Dear Valve and Steam Machines OEMs, you have it all wrong

Filed under
GNU
Linux
Gaming

Most of us reading this site want Steam Machines to do well. Not all of us will be interested in buying the hardware, but we're aware that its success is also tied to the success of Linux as a gaming platform, which is why I'm pretty miffed that the OEMs and Valve have messed it up.

Valve have done well with the controller and with making SteamOS pretty coherent and user-friendly, but messed it up when it came to defining what a Steam Machine actually is, leaving it open to interpretation. I've said this time and time again, but the original Steam Machines line-up was a complete mess. We had everything from $1500 PCs to ludicrously overpriced machines which didn't even have discreet graphics cards.

Even the best offerings fall short.

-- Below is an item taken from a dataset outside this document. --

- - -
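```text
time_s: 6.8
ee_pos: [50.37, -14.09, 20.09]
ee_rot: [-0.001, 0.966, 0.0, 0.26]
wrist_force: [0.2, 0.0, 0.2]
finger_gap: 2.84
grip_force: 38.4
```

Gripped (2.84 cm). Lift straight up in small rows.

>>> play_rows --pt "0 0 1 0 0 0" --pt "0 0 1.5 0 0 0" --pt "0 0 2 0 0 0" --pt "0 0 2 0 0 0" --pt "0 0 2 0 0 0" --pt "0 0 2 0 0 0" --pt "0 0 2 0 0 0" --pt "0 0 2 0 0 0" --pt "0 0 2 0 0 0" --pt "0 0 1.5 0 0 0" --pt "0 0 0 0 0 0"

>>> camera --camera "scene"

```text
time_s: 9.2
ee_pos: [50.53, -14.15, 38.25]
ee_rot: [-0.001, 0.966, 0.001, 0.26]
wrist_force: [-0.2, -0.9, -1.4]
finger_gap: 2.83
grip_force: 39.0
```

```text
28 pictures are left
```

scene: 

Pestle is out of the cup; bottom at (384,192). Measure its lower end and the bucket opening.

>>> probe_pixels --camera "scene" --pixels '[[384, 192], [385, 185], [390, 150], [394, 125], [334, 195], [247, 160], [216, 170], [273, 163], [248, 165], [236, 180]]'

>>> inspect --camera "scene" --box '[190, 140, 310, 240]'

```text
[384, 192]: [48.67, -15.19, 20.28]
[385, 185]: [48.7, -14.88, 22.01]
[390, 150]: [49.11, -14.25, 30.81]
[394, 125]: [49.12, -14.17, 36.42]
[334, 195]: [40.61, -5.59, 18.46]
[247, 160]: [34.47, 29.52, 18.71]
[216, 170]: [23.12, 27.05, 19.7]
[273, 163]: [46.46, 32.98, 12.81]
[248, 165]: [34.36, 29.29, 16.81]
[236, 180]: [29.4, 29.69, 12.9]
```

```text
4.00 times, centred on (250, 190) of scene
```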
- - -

Alienware's cheapest offering comes in at $450 (this should be the ideal price point in my opinion), but offers a mere 4GB RAM. If you want to scale this up to 8GB, you have to pay $750 since it also means upping the CPU to an i5. Does a GTX 960 need an i5 to do its thing? No, not really. You might get a few extra frames or do better in a more CPU-intensive game, but if one tries to step outside the worldview of a PC gamer and into one of a console gamer, then it doesn't take long to realise that those $200 aren't worth it, but $20 for an extra stick of 4GB RAM would be worth it.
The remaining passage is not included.